**Text:**
-- START --

Mijn Kifid

Uitspraak 2015-363 (Bindend)

Uitspraak Geschillencommissie Financiële Dienstverlening nr. 2015-363
(prof. mr. M.L. Hendrikse, mr. A.J.M. Hendriks, secretaris)

Klacht ontvangen op : 23 januari 2015
Ingesteld door : Consument
Tegen : Coöperatieve Rabobank Den Haag en omgeving U.A., gevestigd te Den Haag,
verder te noemen: de Bank
Datum uitspraak : 26 november 2015
Aard uitspraak : bindend advies

Samenvatting

Gelet op de omstandigheden van het geval, die passen in het patroon van een zogenaamde money mule, is de Commissie van oordeel dat niet alleen een redelijk vermoeden bestaat van de betrokkenheid van Consument bij de met haar rekening gepleegde fraude, maar dat ook sprake is van een gegronde verdenking. De Commissie is van oordeel dat is voldaan aan de criteria zoals genoemd in het Protocol Incidentenwaarschuwingssysteem Financiële Instellingen, zodat de bank gerechtigd was de persoonsgegevens van consument op te nemen in haar Incidentenregister en in het Externe Verwijzingsregister.

-- END --

**Your goal:** Your answer is an exact quotation from the text: it starts at "Uitspraak 2015-363 (Bindend)" and ends at "A.J.M. Hendriks, secretaris)".

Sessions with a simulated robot
-- START --

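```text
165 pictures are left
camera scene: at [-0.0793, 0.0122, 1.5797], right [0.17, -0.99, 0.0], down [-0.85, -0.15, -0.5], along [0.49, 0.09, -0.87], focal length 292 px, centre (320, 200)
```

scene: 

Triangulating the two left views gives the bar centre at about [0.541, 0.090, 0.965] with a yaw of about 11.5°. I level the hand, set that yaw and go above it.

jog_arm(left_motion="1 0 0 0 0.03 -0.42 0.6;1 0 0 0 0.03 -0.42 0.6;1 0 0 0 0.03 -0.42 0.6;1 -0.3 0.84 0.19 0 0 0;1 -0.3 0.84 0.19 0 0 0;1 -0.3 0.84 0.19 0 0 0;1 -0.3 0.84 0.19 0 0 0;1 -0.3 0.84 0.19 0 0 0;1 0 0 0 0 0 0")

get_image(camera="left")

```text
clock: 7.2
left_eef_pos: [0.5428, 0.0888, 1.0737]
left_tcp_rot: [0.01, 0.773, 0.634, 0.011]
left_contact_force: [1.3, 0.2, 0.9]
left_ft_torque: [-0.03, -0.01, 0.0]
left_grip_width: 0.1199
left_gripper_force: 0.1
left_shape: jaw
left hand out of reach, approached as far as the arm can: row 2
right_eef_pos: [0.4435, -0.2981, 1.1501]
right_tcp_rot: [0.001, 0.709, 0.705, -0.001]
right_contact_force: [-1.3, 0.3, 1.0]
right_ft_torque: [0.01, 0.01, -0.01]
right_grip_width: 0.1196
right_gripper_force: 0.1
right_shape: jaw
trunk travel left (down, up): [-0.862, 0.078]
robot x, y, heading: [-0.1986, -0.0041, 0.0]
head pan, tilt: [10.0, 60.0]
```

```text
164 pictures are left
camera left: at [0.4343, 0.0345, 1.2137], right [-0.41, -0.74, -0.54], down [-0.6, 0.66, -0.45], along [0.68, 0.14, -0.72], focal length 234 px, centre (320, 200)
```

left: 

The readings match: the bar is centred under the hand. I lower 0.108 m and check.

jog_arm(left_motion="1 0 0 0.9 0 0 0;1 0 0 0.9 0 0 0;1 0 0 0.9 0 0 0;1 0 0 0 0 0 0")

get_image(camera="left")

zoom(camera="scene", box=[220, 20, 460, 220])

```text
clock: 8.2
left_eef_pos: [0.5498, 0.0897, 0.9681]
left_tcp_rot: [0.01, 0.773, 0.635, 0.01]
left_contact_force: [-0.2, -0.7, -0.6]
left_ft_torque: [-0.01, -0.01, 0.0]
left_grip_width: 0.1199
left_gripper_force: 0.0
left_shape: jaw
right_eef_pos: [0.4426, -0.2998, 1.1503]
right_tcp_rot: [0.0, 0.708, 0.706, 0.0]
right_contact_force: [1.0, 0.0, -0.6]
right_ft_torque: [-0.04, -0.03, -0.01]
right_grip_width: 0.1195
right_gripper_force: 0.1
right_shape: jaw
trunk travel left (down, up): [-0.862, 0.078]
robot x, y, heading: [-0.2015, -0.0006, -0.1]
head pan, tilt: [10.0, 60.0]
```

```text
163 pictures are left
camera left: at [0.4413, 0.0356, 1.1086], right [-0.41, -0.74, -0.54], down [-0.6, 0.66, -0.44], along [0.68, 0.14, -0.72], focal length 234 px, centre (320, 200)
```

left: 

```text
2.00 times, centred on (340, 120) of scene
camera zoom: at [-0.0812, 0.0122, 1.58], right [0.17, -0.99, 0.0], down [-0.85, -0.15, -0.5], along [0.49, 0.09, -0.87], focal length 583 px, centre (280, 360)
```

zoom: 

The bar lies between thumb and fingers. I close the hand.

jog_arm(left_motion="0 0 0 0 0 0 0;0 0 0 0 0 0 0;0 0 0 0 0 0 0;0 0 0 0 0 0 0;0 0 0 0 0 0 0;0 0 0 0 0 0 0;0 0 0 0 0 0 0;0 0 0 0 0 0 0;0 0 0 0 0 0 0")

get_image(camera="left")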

-- END --
-- START --

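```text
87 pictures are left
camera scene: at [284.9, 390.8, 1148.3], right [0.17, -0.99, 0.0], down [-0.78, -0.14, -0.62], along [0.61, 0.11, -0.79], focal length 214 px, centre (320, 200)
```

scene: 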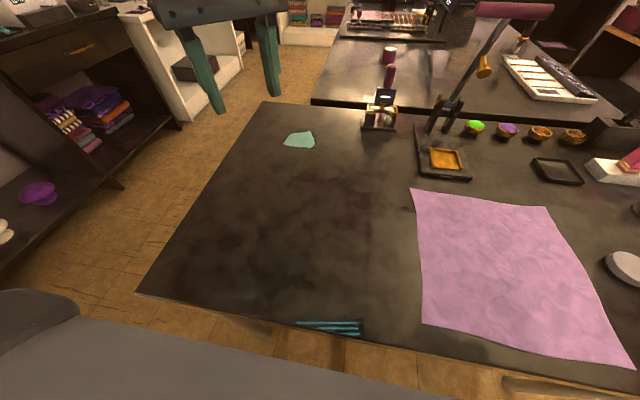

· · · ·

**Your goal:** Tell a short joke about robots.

-- END --

**Answer to the task:**
Uitspraak 2015-363 (Bindend)

Uitspraak Geschillencommissie Financiële Dienstverlening nr. 2015-363
(prof. mr. M.L. Hendrikse, mr. A.J.M. Hendriks, secretaris)